=== Excerpt provided ===
========================================================================

Friday, July 4

Gephardt, Gore prepare for candidacy battle


Wednesday, October 1, 1997

Gephardt, Gore prepare for candidacy battle

ELECTIONS: Democratic hopefuls begin to play presidential
politics

By Thomas Oliphant

The Boston Globe

On the surface, the appearances of House Minority Leader Richard
Gephardt and Vice President Al Gore at last weekend’s meeting of
the Democratic National Committee (DNC) had all the trappings of a
skirmish that could escalate into a battle for the Democratic
presidential nomination in the year 2000.

As such, it was inevitably a battle of the bands, and to that
extent it was no contest. It was Gephardt’s Rolling Stones against
Gore’s Juilliard String Quartet.

But beneath the surface, that is what made the back-to-back
appearances exactly what each man sought. And until someone (not
necessarily Gephardt, by the way) or something (like the economy)
beats him, Gore’s underlying advantage was tangible.

Gephardt played the "Real Democrat," and Gore played the "New
Democrat." So naturally, the DNC cheered the former and applauded
the latter. But these elite Democrats are also politicians, each an
automatic delegate to the national convention, and most of them are
more likely to follow their heads than their hearts when the time
comes.

Nonetheless, the Gore and Gephardt messages neatly drew some
distinctions that are apt to remain as the interminable continuum
called presidential politics flows.

Gore talked results, Gephardt talked values. Gore talked beyond
his audience, Gephardt talked right at it. Gore’s message
anticipates a campaign of succession; Gephardt’s message
anticipates a call for a change.

Gore leaned as heavily as President Clinton did in his
reelection campaign last year on the astonishing performance of the
economy. But he was no less bashful about some of the equally
astonishing social indicators of recent years – crime, welfare
rolls and teenage pregnancy.

========================================================================

=== Recorded information ===
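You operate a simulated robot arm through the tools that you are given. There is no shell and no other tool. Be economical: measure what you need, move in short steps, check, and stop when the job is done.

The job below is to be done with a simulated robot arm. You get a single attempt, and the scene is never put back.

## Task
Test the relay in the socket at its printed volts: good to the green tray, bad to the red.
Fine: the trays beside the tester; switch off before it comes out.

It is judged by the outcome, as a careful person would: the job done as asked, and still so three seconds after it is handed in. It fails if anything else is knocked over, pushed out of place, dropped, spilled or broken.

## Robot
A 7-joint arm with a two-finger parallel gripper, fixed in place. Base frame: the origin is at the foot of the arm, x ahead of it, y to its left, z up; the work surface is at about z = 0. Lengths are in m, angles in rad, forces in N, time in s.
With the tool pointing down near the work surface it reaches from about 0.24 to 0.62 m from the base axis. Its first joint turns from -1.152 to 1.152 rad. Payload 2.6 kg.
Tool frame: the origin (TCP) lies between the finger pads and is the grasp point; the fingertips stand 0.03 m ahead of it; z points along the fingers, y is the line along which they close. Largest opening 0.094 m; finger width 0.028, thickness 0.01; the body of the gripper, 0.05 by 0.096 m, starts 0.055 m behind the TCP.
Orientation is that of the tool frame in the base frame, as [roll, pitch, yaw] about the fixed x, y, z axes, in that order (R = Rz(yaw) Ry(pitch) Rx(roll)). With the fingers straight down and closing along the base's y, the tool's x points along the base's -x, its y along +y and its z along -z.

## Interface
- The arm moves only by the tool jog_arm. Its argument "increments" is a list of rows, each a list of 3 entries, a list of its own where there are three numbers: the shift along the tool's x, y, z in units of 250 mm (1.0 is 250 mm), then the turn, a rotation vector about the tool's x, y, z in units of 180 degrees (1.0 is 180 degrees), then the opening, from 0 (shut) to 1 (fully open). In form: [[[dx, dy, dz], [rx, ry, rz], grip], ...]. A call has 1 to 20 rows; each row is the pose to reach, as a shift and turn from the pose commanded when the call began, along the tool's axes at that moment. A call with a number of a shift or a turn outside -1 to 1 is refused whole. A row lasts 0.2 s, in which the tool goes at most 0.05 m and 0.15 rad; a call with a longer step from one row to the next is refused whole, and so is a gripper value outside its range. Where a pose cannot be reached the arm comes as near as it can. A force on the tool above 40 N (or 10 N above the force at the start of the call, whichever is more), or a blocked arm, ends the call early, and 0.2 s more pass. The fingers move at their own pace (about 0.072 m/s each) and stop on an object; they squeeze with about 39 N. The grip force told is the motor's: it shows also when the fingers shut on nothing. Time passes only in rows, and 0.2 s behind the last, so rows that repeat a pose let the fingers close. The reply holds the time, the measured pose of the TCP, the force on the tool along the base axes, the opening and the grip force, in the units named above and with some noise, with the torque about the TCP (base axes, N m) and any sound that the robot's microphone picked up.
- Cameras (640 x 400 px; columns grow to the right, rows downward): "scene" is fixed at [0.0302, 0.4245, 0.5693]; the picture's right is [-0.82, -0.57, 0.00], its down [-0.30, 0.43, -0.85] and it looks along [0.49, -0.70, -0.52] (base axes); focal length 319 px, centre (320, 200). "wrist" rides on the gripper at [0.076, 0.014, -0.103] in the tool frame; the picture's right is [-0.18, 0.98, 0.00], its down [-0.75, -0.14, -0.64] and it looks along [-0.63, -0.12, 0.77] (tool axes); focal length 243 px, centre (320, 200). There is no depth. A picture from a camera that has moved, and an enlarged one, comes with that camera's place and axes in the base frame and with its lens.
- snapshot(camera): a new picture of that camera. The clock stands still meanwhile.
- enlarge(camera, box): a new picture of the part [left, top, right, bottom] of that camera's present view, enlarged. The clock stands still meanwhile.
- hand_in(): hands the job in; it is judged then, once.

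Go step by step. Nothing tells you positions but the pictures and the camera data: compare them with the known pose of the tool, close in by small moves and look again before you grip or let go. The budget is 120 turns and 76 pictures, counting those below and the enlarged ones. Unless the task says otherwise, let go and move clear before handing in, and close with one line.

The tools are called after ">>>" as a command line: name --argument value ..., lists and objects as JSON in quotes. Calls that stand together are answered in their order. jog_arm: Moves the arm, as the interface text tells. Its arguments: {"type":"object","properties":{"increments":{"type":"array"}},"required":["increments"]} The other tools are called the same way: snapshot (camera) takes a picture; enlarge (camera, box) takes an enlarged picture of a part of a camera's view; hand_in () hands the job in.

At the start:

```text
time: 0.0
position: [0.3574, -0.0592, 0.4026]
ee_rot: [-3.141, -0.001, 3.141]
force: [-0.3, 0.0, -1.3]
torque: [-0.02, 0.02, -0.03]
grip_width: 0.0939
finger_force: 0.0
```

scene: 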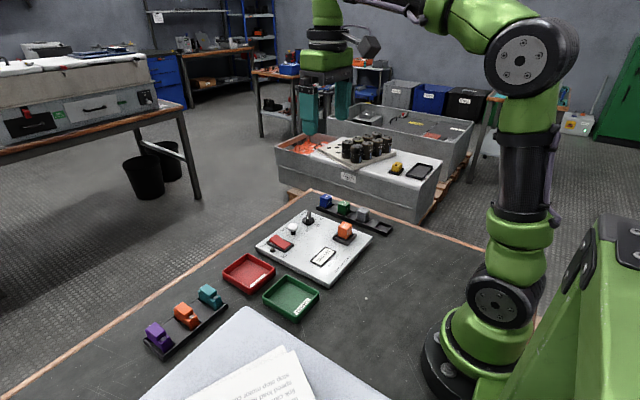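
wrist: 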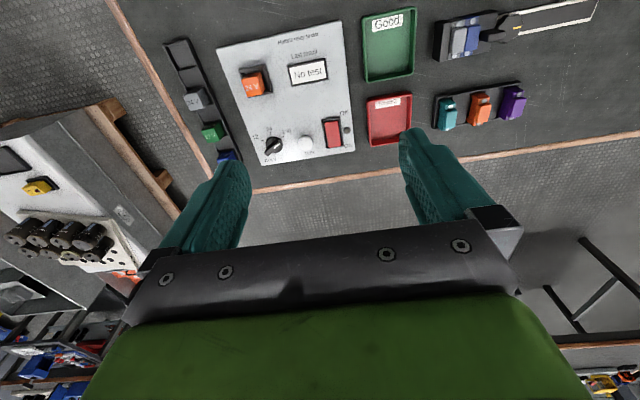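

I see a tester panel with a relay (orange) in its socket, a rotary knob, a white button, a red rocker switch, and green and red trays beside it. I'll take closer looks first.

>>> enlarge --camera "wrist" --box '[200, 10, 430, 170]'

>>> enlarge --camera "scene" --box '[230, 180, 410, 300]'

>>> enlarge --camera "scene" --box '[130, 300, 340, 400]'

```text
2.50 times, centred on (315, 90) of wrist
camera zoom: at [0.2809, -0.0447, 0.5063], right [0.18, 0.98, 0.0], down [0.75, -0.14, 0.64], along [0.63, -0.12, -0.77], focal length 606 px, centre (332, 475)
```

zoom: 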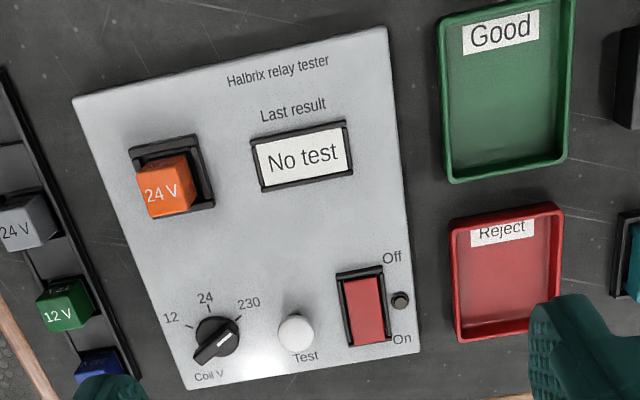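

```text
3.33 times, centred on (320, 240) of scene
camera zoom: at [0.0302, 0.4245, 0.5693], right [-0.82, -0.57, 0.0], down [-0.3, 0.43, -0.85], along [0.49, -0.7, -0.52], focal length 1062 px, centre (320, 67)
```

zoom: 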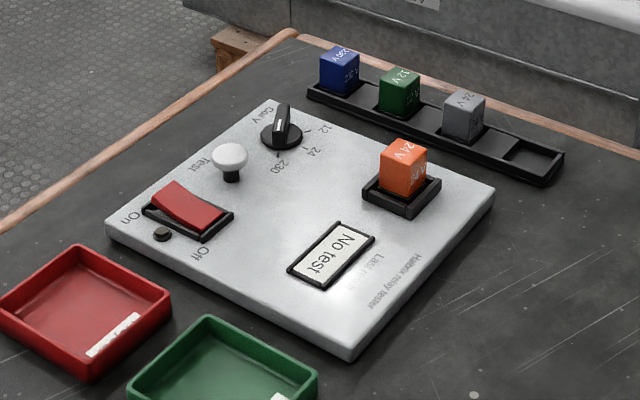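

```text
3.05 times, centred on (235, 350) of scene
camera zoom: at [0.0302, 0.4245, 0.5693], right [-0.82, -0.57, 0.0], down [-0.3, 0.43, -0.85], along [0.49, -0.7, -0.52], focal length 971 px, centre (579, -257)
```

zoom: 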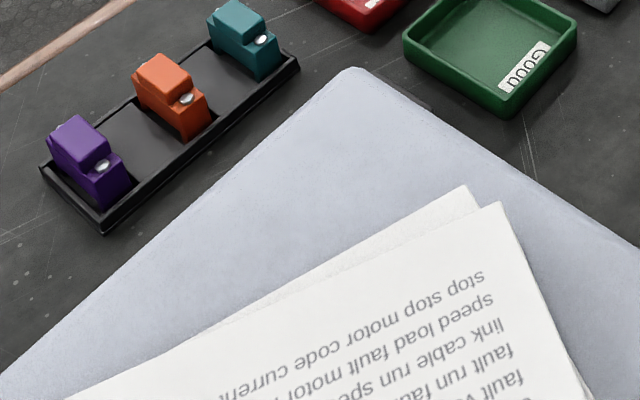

========================================================================

=== Work to complete ===
Carry the excerpt provided on from its last sentence.

=== Exercise result ===
And he was every bit the vigorous vice president, selling the
president’s position on campaign finance reform with nary an
apology for his own role in making the case for reform via last
year’s excesses.

And on the divisive topic of the day for Democrats – Clinton’s
request for "fast-track" authority to negotiate trade agreements
that Congress can approve or reject but not amend – Gore was
direct. Exports have led the economy’s recovery, he said, and
Clinton needs new authority to negotiate more deals to break down
barriers to American products and services in emerging world
markets. Clinton’s record, he added, shows he can do it and still
fight to keep repressive labor conditions and environmental
degradation from being the developing world’s trade weapons.

In contrast, Gephardt tends to slide past Clinton in preaching
to a choir about core party values, above all concern for working
families from the middle-class to the poor. This was one audience
that didn’t need reminding that he had stood against the welfare
legislation Clinton signed, against the balanced budget and tax cut
deal he struck with the Republican Congress, and against renewal of
normal trading relations with China.

His first standing ovation came after a pledge to never stop
pushing for universal health insurance. His second came after a
pledge to fight "to the death" any attempts to siphon money from
public education into government vouchers for use in private and
religious schools.

But Gephardt saved most of his rhetoric for trade, which got the
third standing ovation. Complete with a slide show of the greatly
worsened conditions just south of the Mexican border, he argued the
record shows that promises about voluntary improvement have been
hollow.

At a minimum, he declared, fast-track authority must include a
requirement that countries enforce their labor and environmental
laws, and face trade sanctions if they do not.

The debate on trade has just been joined, and the specifics of
the eventual legislation have yet to be negotiated. Gephardt’s
ovation, however, showed why it will take an immense presidential
effort to get anywhere near the 75 Democratic votes in the House
Clinton has targeted, and why at the moment he may not even have
20.

But as fodder for nascent presidential politics, the Gore and
Gephardt messages shared a common, unstated theme – the condition
of the economy, the most important backdrop once a campaign begins
in earnest.

If current conditions, especially as regards jobs and income,
continue through 1999, the economic expansion will be in record
territory for the post-World War II era. Gore would still need to
speak convincingly about the future, but an argument for continuity
would have immense force, both substantively and politically.

Similarly, if the economy stalls out, the anxieties that harder
times always unleash would come into play, from social policy to
trade. Bill Clinton is living testimony to how a pitch for "change"
can work at a time of job and income stagnation.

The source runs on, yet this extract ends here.